I meant to write about this back in September, but I’m somewhat delayed by life getting in the way of Pengoing South; the perils of keeping a blog! This year marked the 50th anniversary of what has become known as ‘Operation Condor’ but is not to be confused with its mainland South American namesake. What few people realise is that, through the mid to late 20th century, the British government could be argued to have been pursuing a policy of ‘setting loose’ the Falkland Islands and sending some clear messages that the Islands should be looking to their neighbours for more of their needs. The older members of the community here remember this period and the interesting series of events that went along with it in none-too-favourable terms but it has often been conveniently forgotten by history in the wake of 1982. In this atmosphere of British nonchalance, political confusion, renewed Argentine interest and early commercial air travel, the people of Stanley found the 28th September 1966 to be an unusual day. For many, the sound and sight they were witness to that day would have been the first occurrence of such a spectacle.

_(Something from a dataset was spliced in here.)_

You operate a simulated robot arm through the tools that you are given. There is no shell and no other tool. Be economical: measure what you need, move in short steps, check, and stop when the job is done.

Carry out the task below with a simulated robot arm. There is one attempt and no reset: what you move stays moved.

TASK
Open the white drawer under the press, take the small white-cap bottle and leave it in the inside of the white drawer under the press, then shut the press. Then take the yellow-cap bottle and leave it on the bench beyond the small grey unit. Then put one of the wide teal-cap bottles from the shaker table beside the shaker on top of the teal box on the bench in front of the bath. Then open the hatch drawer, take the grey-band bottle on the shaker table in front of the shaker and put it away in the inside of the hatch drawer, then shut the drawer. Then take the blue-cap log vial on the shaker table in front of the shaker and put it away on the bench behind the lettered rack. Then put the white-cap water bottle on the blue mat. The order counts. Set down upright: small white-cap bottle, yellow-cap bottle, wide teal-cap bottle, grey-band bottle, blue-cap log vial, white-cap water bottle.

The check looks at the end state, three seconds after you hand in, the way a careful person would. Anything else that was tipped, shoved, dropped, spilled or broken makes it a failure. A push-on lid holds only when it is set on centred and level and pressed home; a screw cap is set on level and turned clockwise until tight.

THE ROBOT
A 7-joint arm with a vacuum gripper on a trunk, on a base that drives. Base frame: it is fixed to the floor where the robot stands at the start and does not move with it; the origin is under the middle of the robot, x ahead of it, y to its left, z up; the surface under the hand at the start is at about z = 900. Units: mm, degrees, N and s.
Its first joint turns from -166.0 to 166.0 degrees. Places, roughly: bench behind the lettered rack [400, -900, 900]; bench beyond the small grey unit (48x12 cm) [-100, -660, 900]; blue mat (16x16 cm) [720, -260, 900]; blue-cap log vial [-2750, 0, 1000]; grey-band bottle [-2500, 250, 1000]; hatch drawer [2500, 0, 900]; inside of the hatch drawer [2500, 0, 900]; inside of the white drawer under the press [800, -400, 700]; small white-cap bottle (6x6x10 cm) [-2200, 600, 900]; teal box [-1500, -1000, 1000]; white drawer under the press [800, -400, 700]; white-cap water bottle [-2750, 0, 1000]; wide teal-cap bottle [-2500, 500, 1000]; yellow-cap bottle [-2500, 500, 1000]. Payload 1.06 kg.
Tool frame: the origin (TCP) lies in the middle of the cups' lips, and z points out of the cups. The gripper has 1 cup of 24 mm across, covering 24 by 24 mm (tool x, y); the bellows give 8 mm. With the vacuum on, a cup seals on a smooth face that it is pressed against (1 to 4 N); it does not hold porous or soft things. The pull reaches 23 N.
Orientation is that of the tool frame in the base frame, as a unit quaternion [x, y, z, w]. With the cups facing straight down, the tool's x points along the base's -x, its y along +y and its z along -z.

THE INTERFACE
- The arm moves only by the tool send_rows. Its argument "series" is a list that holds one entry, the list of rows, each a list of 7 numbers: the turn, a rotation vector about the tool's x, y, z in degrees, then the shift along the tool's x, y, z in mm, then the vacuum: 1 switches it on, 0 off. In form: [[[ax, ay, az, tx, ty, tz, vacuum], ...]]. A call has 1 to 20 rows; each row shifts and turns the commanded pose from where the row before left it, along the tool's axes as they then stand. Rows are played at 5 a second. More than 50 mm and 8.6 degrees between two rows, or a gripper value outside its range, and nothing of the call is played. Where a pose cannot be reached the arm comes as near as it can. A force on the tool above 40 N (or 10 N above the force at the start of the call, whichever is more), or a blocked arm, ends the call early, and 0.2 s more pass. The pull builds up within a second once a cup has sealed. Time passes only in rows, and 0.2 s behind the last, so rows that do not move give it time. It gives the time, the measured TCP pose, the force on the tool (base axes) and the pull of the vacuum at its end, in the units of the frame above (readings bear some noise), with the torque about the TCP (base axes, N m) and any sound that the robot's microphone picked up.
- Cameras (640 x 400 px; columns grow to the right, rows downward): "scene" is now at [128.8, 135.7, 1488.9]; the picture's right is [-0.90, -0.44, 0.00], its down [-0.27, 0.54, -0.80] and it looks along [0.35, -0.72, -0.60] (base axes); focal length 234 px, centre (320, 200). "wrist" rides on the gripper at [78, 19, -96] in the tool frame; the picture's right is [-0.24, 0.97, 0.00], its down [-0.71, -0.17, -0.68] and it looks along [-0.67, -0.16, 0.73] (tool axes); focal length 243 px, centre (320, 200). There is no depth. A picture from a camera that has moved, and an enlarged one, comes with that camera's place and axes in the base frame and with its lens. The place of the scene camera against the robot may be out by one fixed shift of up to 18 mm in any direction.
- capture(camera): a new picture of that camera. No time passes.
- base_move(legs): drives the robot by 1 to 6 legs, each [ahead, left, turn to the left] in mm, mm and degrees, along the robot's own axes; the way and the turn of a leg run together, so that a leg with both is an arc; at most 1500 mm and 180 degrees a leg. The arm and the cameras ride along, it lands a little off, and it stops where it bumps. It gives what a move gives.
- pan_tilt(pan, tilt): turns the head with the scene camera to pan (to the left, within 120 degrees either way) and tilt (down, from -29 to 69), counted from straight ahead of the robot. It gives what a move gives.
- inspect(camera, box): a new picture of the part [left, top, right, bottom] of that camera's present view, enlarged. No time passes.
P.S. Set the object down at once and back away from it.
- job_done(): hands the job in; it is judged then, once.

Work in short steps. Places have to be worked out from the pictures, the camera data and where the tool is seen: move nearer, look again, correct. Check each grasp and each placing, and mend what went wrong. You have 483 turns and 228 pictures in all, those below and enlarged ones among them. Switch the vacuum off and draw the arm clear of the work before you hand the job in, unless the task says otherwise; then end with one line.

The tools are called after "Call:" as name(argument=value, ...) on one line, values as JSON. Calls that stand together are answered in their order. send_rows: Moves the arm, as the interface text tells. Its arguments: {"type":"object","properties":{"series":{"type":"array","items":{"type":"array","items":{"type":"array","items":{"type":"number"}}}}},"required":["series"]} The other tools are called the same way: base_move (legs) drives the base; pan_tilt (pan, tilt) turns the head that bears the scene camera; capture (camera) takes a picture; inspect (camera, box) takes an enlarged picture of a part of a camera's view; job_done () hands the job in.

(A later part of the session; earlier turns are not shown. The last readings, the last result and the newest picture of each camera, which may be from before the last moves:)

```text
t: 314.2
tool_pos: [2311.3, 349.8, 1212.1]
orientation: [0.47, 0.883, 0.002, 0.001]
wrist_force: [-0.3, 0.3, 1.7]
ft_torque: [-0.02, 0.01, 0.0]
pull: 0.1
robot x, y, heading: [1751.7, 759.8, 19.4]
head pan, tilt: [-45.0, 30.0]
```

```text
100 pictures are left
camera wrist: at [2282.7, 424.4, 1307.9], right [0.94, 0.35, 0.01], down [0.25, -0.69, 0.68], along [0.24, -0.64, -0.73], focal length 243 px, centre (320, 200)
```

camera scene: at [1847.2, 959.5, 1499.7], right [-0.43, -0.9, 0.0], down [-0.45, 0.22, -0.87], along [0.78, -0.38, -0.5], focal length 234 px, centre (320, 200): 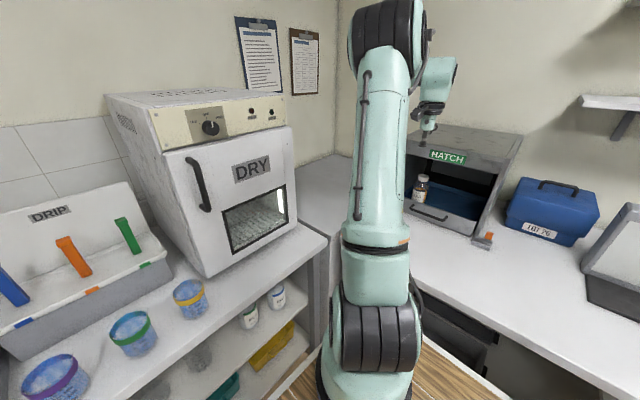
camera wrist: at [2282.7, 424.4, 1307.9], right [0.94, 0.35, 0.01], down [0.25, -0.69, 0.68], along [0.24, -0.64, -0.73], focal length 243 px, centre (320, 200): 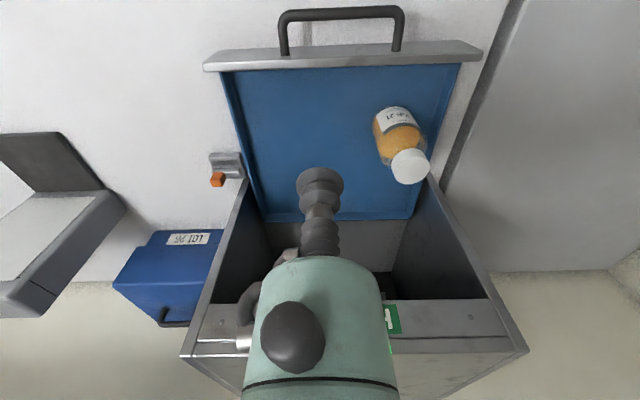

Unbeknownst to them, earlier that day 19 men and one woman from a right-wing nationalist group called Condor boarded a flight from Buenos Aires to Rio Gallegos,along with a photographer and, in a strange coincidence, the head of the local government for Argentine Patagonia (which included their claim to the Islands).
Thirty minutes after take-off, the group of ‘steel workers’ stood up and revealed that they were armed and consequently hijacked the airliner. Some argue this was the very first armed hijacking of a commercial airline but there is some debate over that. The cool-headed pilots were ordered to alter course and make their way to the Falkland Islands and promptly did so with some concern given their knowledge that the Islands possessed no runway that could handle a DC4. Upon arrival, the pilot did as instructed and, with what must have been a large amount of skill and nervousness, landed the DC4 on the flattest grass area on the Islands: Stanley Racecourse. There it promptly bogged itself into the ground and the assailants hopped out to pursue their ‘invasion’ of the Islands.
Assuming the plane was in some distress (for what other reason could there be for a DC4 to fly so low over islands with no airport?), locals quickly flocked to the plane to offer what help they could. Among the first on the scene was the Police Sergeant who was quickly taken hostage with a few others and so began a potentially disastrous but fascinating notch in Stanley’s history books. The local Royal Marines (who I believe numbered 6) were quickly mustered along with the volunteers of the Falkland Islands Defence Force and, later, all suitable adults including a quite bewildered new teacher to the Islands who soon found a gun in his hand for the first time in his life (his excellent account of it can be found here).
The Catholic priest, a Father Roel, began a series of negotiations with the hijackers and, having run out of food and water, the passengers were soon let go (one account I’ve read states that the police sergeant had already snuck away by that point by hiding under the priest’s gown as he left – the mental image of this going on in the middle of a hostage situation makes me smile). The hijackers then spent a tense night in the plane surrounded by an armed perimeter and, with no heating or food, were soon defeated by the Falklands’ weather. They gave themselves up to Father Roel and were escorted, not to the prison or police station but to the annex of St Mary’s Church. Keen to avoid a diplomatic nightmare in an already tense atmosphere, the hijackers were transferred to a ship sent from Argentina and returned to their homeland. They received a heroes’ welcome and only a few were ever brought to trial, serving nominal sentences of a few months.
The DC4 was eventually stripped of any excess weight, fitting and fixtures (seats and all), de-bogged with no small effort and the very same pilot bravely re-used the racecourse as a runway despite his and others’ reservations about the possibility of doing so. So ended this blip in international relations . Or did it?
As a side note: two years later, their leader decided to crash land a small Cessna plane into Stanley during a visit by Lord Chalfont (who was in the Islands to reassure the population as to the UK government’s intentions). Once again, he was returned to Argentina diplomatically (on the same boat as Lord Chalfont) and the plane was dismantled and shipped away. A few years following this, he was killed by the Argentine government.
Come the 21st century, the renewed extreme obsession over the Argentine claim saw Cristina de Kirchner unveil the flag planted by the hijackers in a media-frenzied ceremony in the Argentine Congress and later award generous state pensions to the ‘heroes’ involved in the ‘invasion’ despite the fact they carried out an armed, illegal hijacking. And people wonder why tension still exists.